Biden Went to Kyiv Because There’s No Going Back

Biden Went to Kyiv Because There’s No Going Back

An American AWACs began patrolling the skies west of Ukraine last night; Kyiv was locked down this morning. Motorcades crisscrossed the city and rumors began to spread. But although it was clear someone important was about to arrive, the first photographs of President Biden—with President Zelensky, with air-raid sirens blaring, with St. Michaels’ square in the background—had exactly the impact they were intended to have: surprise, amazement, respect. He’s the American president. He made an unprecedented trip to a war zone, one where there are no U.S. troops to protect him. And, yes, he’s old. But he went anyway.

Biden’s visit took place on the eve of the first anniversary of the outbreak of the war, and on the eve of a major speech to be delivered by Russian President Vladimir Putin. But the visit was not just a blaze of one-upmanship, nor should it be understood as the beginning of some kind of mano a mano public relations battle between the two presidents. The White House says the planning began months ago, and the visit is actually part of a package, a group of statements designed to send a single message. The first part came in Vice President Harris’s speech at the Munich Security Conference last weekend, when she declared that “the United States has formally determined that Russia has committed crimes against humanity,” and that Russia will be held accountable for war crimes in Ukraine.  The next will be delivered in Warsaw, tomorrow: America will continue to stand by Poland and the rest of the NATO alliance, and no NATO territory will be left undefended.

The message today is about Ukraine itself: Despite a year of brutal war, Kyiv remains a free city, Ukraine remains a sovereign country—and this will not change. Jake Sullivan, the national-security adviser, put it like this during a press conference call from Kyiv: “The visit today was an effort to show, and not just tell, that we will continue to stand strong.”

These messages matter because Ukraine is now engaged in a war of attrition on several fronts. In the eastern part of the country, Ukraine and Russia are fighting an old-fashioned artillery battle. Russia sends waves of conscripts and convicts at the Ukrainian defenses, suffering huge losses and appearing not to care. The Ukrainians use up huge quantities of equipment and ammunition—one Ukrainian politician in Munich reminded me that they need a bullet for every Russian soldier—and, of course, take losses themselves.

But alongside that ground combat, a psychological war of attrition is unfolding as well. Putin thinks that he will win not through technological superiority, and not through better tactics or better-trained soldiers, but simply by outlasting a Western alliance that he still believes to be weak, divided, and easily undermined. He reckons that he has more people, more ammunition, and above all more time: that Russians can endure an infinite number of casualties, that Russians can survive an infinite amount of economic pain. Just in case they cannot, he will personally demonstrate his capacity for cruelty by locking down his society in extraordinary ways.
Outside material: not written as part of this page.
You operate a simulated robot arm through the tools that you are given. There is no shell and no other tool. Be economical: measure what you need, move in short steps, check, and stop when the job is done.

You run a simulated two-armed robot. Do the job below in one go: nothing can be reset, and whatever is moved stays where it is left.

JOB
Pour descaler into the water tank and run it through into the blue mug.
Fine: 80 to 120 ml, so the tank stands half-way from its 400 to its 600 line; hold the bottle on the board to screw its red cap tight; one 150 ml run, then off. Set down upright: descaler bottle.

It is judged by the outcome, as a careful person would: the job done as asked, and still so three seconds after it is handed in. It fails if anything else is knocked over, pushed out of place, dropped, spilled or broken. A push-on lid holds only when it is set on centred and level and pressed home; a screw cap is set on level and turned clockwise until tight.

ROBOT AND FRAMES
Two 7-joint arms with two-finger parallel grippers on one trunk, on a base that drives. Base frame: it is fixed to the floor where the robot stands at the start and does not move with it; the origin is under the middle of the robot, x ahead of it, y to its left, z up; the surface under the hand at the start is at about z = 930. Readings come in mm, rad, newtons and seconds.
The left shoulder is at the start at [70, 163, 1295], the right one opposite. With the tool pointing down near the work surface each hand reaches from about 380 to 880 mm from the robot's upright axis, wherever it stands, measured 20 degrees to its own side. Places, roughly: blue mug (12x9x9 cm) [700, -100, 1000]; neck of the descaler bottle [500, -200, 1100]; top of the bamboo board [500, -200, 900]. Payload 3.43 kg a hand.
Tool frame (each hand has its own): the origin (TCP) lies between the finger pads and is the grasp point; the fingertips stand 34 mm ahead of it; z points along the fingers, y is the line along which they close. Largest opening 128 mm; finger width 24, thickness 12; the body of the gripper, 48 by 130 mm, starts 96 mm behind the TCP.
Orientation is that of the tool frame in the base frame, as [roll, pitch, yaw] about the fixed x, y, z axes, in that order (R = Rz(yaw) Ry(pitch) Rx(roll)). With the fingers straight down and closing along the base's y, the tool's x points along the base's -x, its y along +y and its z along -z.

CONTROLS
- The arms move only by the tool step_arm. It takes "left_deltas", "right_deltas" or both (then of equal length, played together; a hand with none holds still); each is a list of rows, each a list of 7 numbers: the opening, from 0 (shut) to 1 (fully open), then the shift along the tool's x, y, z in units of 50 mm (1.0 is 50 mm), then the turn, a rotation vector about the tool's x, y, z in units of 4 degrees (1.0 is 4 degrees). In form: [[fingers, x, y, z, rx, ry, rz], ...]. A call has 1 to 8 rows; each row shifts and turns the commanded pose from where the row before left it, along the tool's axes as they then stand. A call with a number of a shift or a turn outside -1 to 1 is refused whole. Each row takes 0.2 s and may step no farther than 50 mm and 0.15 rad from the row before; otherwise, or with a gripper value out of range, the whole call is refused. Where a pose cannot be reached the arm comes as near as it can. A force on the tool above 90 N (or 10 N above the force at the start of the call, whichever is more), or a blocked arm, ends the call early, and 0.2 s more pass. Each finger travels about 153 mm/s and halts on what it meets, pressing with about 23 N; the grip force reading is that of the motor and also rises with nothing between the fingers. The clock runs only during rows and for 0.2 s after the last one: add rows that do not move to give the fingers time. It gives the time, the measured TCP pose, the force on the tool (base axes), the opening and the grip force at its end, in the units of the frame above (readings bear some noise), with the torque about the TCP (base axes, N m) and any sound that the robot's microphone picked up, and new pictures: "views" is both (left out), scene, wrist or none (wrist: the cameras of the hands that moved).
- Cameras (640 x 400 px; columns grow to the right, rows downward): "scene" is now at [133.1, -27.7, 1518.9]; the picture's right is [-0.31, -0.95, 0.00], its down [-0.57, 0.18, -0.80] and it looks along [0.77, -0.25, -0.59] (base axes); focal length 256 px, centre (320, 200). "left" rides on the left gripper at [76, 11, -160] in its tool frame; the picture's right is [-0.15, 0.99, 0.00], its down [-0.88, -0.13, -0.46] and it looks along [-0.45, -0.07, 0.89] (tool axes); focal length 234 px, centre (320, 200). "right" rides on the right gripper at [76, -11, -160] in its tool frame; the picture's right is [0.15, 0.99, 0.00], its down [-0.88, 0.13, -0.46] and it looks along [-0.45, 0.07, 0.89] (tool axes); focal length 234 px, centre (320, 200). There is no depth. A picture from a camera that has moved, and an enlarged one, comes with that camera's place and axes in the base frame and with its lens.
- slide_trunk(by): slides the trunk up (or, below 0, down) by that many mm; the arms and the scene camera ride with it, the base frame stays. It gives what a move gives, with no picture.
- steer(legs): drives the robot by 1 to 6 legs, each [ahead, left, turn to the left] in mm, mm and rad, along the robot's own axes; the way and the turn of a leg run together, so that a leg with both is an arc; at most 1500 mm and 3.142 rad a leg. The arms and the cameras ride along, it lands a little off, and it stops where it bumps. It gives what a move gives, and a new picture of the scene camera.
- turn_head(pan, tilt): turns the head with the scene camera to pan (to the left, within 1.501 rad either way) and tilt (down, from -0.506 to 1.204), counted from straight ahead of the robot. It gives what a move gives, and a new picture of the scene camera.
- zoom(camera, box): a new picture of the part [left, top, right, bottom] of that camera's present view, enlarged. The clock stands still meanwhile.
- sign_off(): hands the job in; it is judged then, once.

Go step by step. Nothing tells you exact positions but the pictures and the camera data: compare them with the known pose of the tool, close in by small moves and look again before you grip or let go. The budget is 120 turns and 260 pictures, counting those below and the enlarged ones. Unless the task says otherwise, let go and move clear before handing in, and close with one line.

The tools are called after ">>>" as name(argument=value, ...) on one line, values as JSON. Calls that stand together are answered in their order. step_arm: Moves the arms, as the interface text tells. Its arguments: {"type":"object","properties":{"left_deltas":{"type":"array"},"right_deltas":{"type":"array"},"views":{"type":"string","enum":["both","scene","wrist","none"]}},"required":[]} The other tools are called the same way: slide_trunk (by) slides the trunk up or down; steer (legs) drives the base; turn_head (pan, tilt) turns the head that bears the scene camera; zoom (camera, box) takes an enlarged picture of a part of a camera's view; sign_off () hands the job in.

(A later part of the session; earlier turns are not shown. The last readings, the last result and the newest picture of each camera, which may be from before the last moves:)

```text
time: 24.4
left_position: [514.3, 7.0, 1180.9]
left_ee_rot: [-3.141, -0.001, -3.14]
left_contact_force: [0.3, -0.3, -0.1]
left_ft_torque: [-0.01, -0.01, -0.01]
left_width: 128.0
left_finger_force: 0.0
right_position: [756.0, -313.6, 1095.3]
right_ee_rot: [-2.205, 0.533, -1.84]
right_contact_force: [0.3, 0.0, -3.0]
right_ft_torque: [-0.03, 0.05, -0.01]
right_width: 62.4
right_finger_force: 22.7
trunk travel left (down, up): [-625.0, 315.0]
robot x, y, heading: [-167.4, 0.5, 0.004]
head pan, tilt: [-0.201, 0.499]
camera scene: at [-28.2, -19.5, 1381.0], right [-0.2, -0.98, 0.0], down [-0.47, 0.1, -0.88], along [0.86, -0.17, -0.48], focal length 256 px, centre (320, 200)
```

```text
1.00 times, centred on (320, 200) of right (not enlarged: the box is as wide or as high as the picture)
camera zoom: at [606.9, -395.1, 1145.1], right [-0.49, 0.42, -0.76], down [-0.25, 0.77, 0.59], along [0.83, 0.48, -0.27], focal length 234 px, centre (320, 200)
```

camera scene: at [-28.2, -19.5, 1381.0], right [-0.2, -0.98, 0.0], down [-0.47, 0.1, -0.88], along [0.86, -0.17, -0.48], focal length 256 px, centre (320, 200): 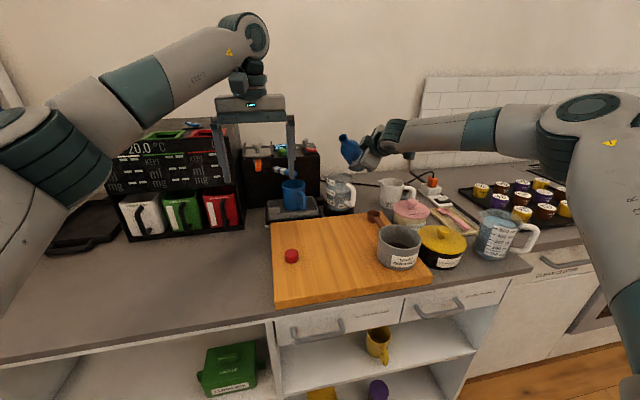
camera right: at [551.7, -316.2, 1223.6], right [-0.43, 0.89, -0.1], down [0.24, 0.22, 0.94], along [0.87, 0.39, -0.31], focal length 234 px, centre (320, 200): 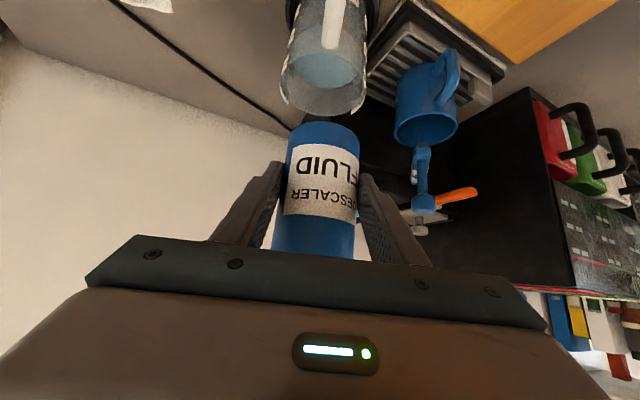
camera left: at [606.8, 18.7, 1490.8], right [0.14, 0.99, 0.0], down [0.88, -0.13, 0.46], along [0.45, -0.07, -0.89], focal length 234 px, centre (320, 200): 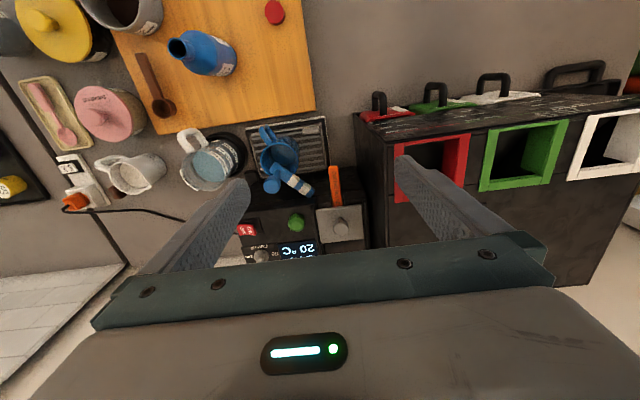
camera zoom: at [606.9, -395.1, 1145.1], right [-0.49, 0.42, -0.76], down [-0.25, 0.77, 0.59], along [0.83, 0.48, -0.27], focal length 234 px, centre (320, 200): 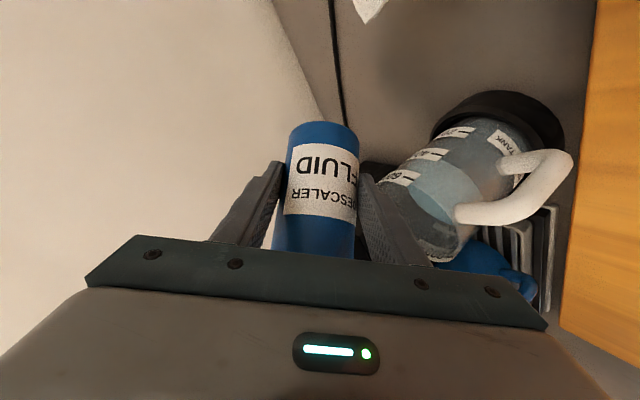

In the city of Krasnodar, police recently arrested and handcuffed a couple in a restaurant, after an eavesdropper overheard them complaining about the war. The Sakharov Center, Moscow’s last remaining institution devoted to human rights, has just announced that it is being evicted from its state-owned buildings. Paranoia, suspicion, and fear have risen to new levels. Many expect a new mobilization, even an imminent closure of the borders.

This psychological war plays out elsewhere, too. Some Europeans, and indeed some Americans, have not yet adjusted their thinking to this Russian strategy. In Munich last weekend, it was clear that many haven’t yet accepted that the continent is really at war. The Estonian Prime minister, Kaja Kallas, told me she fears her colleagues secretly hope “that this problem will disappear by itself,” that the war will end before any deep changes have to be made, before their defense industries have to be altered. “Russia,” she said in a speech at the conference, “is hoping for just that, that we will get tired of our own initiatives, and in Russia, meanwhile, there is a lot of human resources and enterprises there work in three shifts.” Consciously or unconsciously, many still speak as if everything will soon return to normal, as if things will go back to the way they were. Defense industries have not yet switched to a different tempo. Defense industries have not yet raised their production to meet the new demands.

Biden’s visit to Kyiv is intended to offer a bracing contrast, and a different message: If the U.S. president is willing to take this personal risk, if the U.S. government is willing to invest this effort, then time is not on Russia’s side after all. He is putting everyone on notice, including the defense ministries and the defense industries, that the paradigm has shifted and the story has changed. The old “normal” is not coming back.